Murderer Who Ate His Own Eye Asks to Be Spared Execution by Claiming Insanity

Andre Thomas was sentenced to death after he murdered his former partner, his four-year-old son and a 13-month-old girl. This photo was taken before he ripped out his remaining eye and reportedly ate it. REUTERS/Texas Department of Criminal Justice/Handout

A convicted murderer who has ripped out one of his eyeballs and claims to have eaten another is launching a fresh attempt to avoid execution on mental health grounds.

35-year-old Andre Thomas was found guilty of murdering his estranged wife and her two young children in 2004—his four-year-old son and a 13-month-old girl. He stabbed all three to death, cut out their hearts and threw them in the trash.

Immediately after, Thomas attempted suicide by stabbing himself in the chest. He confessed to the murders at Sherman Police Department and told officers that God had told him to kill Boren and the children.

Five days after his arrest, Thomas ripped out one of his eyeballs. According to KSAT, Thomas plucked out his remaining eye in 2009 and told other prisoners he had eaten it.

Thomas' legal team has been appealing and arguing the sentence for 14 years on the grounds their client is mentally ill, according to AJC. On Tuesday, Thomas' attorney—Catherine M.A. Carroll—argued before the Fifth Circuit Court of Appeals in New Orleans.

In written filings before the court appearance, Carroll said her client's mental health had been untreated and undiagnosed "until after the delusions it caused led him to commit the crime here."

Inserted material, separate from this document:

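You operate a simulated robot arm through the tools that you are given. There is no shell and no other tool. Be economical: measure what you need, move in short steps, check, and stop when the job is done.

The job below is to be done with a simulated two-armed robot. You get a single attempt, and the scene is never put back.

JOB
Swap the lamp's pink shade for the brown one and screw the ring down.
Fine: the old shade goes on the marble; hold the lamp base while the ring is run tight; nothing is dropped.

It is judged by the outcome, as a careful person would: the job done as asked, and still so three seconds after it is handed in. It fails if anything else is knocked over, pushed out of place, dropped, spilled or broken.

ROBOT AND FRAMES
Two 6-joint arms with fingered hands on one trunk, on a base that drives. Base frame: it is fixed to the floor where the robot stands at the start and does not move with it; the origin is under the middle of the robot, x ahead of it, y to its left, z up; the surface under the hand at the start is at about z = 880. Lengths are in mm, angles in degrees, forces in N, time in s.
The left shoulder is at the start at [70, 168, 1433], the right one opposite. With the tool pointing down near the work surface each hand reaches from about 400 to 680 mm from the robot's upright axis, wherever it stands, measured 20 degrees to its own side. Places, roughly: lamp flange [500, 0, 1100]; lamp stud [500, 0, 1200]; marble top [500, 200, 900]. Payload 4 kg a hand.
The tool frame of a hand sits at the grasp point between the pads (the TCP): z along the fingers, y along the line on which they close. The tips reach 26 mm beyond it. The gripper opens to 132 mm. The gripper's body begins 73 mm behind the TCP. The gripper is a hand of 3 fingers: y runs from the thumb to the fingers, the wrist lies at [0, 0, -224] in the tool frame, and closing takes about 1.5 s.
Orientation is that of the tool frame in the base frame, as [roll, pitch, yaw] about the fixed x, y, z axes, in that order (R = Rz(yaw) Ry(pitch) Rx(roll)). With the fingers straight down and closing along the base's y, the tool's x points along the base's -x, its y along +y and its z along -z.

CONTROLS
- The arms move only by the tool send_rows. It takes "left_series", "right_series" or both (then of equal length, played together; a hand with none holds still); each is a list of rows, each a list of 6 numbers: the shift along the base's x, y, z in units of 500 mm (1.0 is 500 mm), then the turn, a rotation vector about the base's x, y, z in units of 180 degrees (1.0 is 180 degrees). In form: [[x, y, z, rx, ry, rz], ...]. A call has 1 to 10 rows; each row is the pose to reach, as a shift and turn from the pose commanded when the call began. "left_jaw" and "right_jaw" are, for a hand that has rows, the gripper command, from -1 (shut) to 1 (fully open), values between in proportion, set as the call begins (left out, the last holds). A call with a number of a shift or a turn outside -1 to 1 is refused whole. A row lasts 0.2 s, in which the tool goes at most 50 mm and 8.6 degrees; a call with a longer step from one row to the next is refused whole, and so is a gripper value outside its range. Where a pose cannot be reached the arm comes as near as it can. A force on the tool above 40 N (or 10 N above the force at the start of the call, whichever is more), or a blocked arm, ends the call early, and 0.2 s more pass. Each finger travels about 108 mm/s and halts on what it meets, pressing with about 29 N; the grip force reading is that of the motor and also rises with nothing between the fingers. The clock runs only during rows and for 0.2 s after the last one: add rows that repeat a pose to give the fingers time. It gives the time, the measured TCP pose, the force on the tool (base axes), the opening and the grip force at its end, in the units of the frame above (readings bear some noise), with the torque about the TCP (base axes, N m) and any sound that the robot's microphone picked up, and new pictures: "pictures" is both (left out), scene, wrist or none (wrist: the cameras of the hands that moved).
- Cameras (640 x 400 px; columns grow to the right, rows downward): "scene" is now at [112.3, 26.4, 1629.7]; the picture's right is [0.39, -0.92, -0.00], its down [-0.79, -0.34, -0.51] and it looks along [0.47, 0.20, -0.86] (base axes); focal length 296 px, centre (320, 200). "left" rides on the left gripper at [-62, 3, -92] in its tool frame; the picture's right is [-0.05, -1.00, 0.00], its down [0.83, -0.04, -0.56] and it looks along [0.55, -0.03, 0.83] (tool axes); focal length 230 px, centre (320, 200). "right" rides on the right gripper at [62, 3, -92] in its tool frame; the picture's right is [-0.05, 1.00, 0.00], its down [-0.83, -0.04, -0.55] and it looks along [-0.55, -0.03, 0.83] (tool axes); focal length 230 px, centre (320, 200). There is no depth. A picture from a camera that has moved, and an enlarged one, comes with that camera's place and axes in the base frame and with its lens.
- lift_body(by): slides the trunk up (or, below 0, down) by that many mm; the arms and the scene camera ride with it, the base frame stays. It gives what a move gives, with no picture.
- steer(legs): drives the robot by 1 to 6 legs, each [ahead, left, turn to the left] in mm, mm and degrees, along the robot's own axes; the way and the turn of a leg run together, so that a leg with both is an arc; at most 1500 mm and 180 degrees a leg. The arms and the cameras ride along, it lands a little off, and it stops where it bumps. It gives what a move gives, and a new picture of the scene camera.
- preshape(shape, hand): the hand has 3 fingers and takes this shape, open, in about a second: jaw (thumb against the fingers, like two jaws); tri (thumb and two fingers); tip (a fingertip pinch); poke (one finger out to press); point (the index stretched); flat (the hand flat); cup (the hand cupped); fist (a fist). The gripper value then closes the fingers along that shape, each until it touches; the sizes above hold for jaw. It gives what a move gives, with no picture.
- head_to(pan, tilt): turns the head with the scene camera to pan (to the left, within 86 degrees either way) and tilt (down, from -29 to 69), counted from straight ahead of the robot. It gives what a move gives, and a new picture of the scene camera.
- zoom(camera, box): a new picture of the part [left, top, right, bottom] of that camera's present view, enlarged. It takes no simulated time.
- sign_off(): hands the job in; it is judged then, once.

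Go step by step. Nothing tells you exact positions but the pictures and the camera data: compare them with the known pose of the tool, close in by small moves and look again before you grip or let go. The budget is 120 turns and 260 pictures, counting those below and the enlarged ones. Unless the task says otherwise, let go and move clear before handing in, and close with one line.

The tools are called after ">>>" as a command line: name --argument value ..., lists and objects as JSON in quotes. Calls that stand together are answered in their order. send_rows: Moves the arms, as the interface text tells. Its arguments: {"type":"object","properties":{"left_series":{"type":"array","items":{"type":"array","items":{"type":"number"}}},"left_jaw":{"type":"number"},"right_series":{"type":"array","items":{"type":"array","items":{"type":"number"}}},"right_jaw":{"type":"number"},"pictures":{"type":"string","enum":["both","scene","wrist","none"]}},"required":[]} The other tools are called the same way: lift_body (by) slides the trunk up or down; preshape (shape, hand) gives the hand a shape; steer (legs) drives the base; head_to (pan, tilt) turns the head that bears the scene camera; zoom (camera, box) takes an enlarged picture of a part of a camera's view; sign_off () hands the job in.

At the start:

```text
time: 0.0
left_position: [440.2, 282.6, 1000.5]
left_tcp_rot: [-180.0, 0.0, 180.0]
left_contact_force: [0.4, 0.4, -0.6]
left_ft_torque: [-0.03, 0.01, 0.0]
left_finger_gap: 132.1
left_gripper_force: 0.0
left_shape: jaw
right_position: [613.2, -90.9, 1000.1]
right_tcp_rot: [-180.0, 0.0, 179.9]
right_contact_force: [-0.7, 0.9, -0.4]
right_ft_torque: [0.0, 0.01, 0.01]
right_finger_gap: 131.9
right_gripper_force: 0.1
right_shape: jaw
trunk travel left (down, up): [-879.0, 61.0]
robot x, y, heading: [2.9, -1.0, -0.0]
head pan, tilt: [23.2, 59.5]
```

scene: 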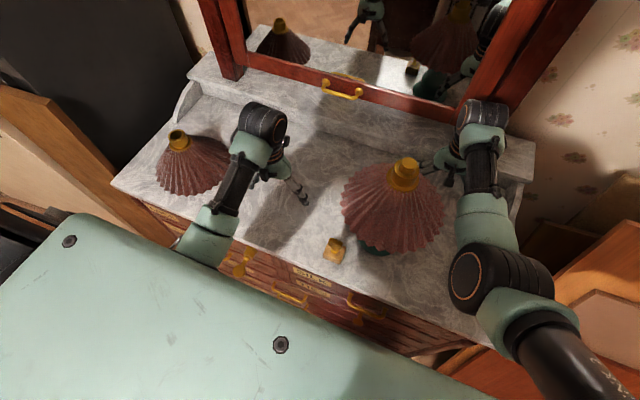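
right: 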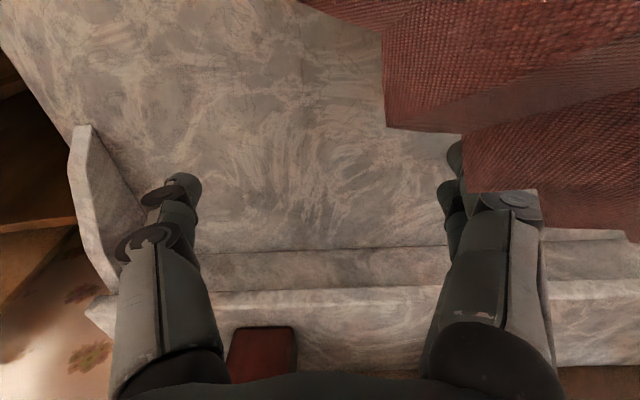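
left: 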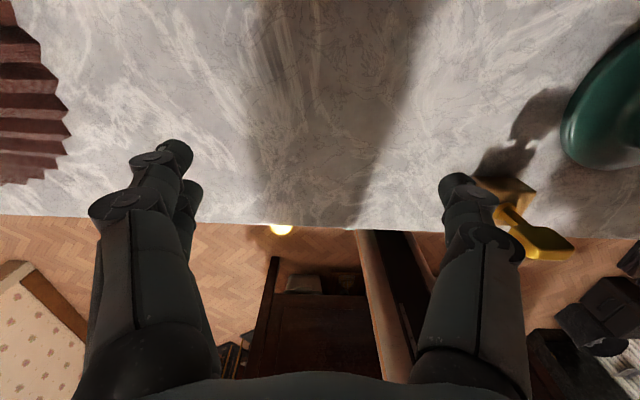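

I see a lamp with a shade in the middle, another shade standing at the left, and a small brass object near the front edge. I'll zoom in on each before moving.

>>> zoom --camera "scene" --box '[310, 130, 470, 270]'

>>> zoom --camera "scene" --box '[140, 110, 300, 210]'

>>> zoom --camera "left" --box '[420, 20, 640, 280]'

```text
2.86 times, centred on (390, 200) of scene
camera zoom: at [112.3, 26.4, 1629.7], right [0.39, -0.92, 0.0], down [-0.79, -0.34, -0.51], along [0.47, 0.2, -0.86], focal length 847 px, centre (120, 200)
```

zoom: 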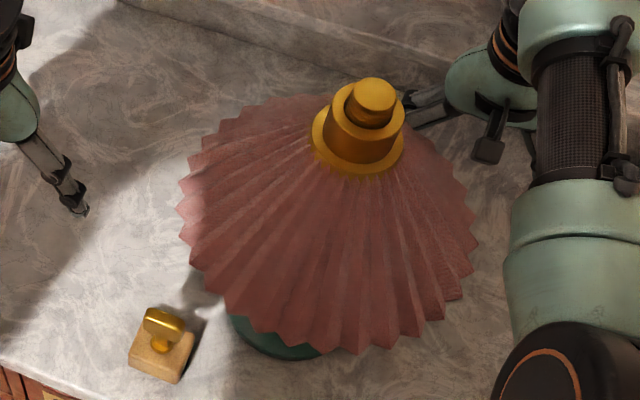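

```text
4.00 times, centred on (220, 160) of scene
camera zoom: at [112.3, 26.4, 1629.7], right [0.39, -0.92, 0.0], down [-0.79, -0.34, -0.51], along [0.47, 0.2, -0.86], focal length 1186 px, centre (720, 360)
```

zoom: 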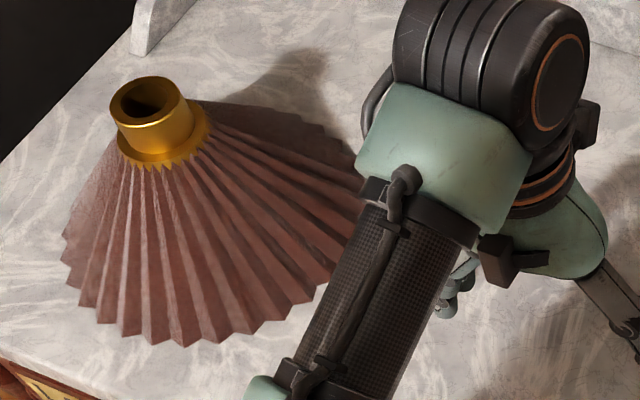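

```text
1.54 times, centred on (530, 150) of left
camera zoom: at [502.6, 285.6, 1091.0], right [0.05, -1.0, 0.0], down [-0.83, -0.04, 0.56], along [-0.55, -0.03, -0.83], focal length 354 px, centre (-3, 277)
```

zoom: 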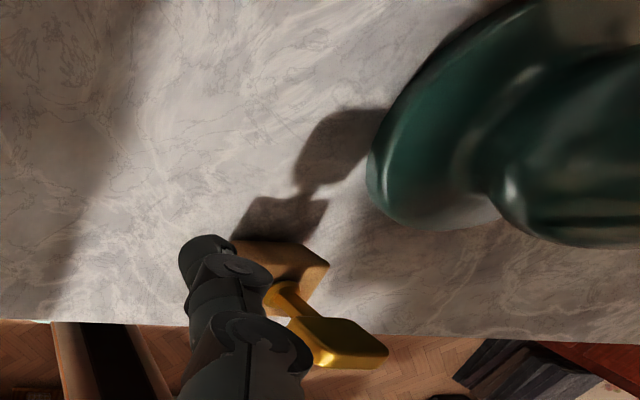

She also argued Thomas' previous lawyers did not challenge for a competency hearing and that the court allowed racially biased jury members to sit. According to an editorial by the Houston Chronicle, the jury was entirely white and four openly expressed opposition to interracial relationships.

20-year-old Christine Boren, the murdered partner, was white. "We should stay within our bloodline," one juror reportedly said.

According to a March 2013 edition of the Texas Monthly, Thomas believed his son and Boren's daughter had forgiven him for the murders. "I thought it was what God wanted me to do," Thomas told the magazine. "I love her (Boren), and I need her to forgive me."

Assistant Texas Attorney General Fredericka Sargent and the prosecution contested Thomas' right to appeal.

"The Fifth Circuit has consistently refused to find a connection between the intellectually disabled and the mentally ill, repeatedly rejecting arguments like the one Thomas makes now," Sargent said. According to Texas Monthly, Thomas had attempted suicide twice by the age of 13.

The prosecution claimed there was no evidence of mental illness from Thomas within two months of the murders.